<<<<

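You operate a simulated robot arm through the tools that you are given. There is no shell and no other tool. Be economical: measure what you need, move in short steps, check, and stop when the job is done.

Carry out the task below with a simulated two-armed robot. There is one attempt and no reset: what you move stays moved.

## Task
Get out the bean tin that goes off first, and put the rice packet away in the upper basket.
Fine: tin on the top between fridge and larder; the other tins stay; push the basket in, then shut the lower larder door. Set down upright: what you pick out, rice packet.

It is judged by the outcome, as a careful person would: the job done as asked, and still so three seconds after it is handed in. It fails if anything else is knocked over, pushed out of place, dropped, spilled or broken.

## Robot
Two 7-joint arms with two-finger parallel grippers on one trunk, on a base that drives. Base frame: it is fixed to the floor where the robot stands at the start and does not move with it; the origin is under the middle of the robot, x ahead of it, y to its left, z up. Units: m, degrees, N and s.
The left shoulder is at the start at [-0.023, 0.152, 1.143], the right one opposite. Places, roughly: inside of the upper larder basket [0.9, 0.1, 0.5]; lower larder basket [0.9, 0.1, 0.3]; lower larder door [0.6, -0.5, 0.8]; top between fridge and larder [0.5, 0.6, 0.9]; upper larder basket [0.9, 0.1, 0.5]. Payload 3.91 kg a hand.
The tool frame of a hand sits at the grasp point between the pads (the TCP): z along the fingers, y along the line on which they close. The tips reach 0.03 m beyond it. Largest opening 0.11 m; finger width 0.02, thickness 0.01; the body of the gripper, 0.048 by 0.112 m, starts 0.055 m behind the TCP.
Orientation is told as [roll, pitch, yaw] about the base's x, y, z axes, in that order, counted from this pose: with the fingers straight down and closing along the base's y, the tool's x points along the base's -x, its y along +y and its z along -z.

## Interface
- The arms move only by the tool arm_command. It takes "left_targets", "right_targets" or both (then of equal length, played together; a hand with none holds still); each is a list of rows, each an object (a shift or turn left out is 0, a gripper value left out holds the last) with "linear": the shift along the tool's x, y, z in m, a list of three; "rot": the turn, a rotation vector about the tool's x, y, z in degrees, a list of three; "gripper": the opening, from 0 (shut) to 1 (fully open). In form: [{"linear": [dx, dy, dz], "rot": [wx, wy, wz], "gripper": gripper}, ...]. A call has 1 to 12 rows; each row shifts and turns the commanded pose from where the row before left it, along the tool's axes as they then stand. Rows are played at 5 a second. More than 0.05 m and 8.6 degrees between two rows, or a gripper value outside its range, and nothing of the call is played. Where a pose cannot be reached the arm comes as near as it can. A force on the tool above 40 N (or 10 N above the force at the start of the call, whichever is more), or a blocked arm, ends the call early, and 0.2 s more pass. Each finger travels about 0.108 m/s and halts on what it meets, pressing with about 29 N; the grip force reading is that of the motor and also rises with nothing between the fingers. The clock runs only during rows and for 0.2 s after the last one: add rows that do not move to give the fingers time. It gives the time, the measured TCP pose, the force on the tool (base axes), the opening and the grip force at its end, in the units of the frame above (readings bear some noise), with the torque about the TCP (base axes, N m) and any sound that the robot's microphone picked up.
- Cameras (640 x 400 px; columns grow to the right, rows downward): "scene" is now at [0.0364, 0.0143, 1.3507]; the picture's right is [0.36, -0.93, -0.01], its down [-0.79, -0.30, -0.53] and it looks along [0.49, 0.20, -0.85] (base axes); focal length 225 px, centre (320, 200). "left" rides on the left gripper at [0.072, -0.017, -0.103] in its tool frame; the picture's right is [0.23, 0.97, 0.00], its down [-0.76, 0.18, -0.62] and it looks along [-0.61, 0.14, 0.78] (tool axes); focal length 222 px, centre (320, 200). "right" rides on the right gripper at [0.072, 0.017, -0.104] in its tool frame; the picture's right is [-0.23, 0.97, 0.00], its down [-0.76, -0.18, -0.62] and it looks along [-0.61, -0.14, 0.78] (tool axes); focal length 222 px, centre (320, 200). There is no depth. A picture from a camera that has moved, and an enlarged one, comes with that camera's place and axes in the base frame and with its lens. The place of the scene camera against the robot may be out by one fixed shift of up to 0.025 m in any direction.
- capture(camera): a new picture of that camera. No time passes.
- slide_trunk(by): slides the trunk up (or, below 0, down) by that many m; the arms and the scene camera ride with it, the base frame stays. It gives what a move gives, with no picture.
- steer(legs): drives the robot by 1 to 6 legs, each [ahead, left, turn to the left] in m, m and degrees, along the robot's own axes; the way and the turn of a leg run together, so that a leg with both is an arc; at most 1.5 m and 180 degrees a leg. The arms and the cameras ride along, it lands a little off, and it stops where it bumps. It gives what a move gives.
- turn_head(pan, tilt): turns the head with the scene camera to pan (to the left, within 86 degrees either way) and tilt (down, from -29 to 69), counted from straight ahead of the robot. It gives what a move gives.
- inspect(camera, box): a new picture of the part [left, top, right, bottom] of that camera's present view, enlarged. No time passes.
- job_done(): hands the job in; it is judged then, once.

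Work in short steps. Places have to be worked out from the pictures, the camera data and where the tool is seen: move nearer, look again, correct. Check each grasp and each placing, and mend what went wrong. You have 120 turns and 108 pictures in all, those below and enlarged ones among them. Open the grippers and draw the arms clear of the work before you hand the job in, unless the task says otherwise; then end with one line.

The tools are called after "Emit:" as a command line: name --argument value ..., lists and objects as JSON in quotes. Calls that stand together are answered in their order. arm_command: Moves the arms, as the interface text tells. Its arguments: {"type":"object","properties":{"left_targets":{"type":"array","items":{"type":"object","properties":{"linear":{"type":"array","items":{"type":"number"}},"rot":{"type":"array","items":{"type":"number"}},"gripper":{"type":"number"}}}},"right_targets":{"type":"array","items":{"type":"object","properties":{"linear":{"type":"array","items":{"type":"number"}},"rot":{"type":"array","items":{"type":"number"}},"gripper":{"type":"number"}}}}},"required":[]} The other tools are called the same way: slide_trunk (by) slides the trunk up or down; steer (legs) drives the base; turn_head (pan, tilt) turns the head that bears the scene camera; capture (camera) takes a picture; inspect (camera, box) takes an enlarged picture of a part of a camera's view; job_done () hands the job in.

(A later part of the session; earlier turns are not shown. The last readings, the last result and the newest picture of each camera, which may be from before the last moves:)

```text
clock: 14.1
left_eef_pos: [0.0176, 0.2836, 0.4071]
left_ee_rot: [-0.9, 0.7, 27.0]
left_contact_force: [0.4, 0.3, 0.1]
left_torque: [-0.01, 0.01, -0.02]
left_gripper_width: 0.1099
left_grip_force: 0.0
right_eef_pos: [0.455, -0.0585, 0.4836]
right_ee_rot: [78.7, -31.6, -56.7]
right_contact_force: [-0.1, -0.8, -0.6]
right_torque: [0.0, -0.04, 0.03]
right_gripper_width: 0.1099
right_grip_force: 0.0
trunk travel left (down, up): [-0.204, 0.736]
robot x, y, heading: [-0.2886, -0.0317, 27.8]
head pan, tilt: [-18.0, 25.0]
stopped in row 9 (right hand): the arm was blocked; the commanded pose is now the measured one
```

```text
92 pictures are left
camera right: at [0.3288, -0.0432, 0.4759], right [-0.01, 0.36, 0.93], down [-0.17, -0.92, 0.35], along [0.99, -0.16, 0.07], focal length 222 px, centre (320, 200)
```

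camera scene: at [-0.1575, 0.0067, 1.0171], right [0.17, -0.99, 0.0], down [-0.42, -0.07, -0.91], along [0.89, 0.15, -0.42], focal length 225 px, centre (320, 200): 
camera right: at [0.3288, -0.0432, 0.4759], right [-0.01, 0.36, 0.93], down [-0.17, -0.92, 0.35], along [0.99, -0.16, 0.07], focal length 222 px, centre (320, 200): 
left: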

>>>>

Spot every line that holds "grasp" and copy it.

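The tool frame of a hand sits at the grasp point between the pads (the TCP): z along the fingers, y along the line on which they close. The tips reach 0.03 m beyond it. Largest opening 0.11 m; finger width 0.02, thickness 0.01; the body of the gripper, 0.048 by 0.112 m, starts 0.055 m behind the TCP.
Work in short steps. Places have to be worked out from the pictures, the camera data and where the tool is seen: move nearer, look again, correct. Check each grasp and each placing, and mend what went wrong. You have 120 turns and 108 pictures in all, those below and enlarged ones among them. Open the grippers and draw the arms clear of the work before you hand the job in, unless the task says otherwise; then end with one line.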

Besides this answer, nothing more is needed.